I addressed this in my response to a recently posted "should I patent
this" questionnaire.  Publication of art may serve to record it, but if
you believe the research of Greg Aharonian, there's little to no
reference to non-patent prior art in most patent applications, so you're
not likely to prevent issue of new patents on the same art.  At best
you've got a databank to refer to in trying to invalidate patents
(cost:  US$100k pretrial, US$1m trial).  It's like stocking up on
plastic spoons to bail yourself out in a flood:  cheap alternative,
little protection.

The USPTO has some form of registration proceedure which allows art to
be reported to the USPTO but not patented.  See above.  There is a
possibility such art is more likely to be reported in a prior art search
and investigation of a patent, and some near-duplicate patents might not
be filed.  But you're still left with a situation in which you've little
legal leverage to move against someone who's got a blocking patent.
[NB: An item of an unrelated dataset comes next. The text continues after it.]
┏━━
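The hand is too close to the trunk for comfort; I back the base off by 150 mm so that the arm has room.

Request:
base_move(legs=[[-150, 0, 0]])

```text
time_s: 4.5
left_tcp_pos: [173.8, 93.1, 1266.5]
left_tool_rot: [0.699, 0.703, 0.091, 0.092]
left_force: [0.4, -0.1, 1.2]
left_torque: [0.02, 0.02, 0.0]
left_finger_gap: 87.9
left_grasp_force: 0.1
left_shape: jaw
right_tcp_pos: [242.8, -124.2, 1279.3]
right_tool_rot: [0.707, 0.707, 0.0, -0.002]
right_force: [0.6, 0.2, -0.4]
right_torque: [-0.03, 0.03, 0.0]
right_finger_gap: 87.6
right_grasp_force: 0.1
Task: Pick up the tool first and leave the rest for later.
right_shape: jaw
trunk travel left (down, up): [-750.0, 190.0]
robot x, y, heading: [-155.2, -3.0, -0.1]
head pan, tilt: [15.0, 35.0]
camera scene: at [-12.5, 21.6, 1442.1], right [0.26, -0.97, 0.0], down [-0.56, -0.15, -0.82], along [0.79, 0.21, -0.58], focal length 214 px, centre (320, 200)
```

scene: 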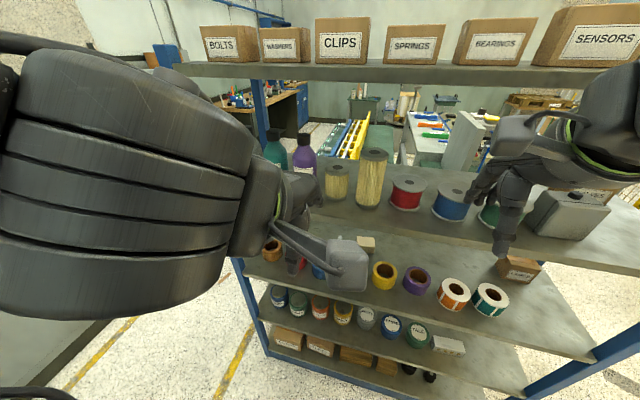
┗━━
The only realistic alternatives I see available to the free software is
to either create a patent-based defense, or to find an alternative
defense, either of which has to make a patent challenge against open
source generally too expensive to contemplate.  Patent pools are one
method, they require free software-friendly patents.  A
copyright|license based poison-pill defense is another, it strikes me as
much more usable and amenable to the situation of the free software
community.  Using both methods is certainly possible.

-- 
Karsten M. Self (kmself@ix.netcom.com)
    What part of "Gestalt" don't you understand?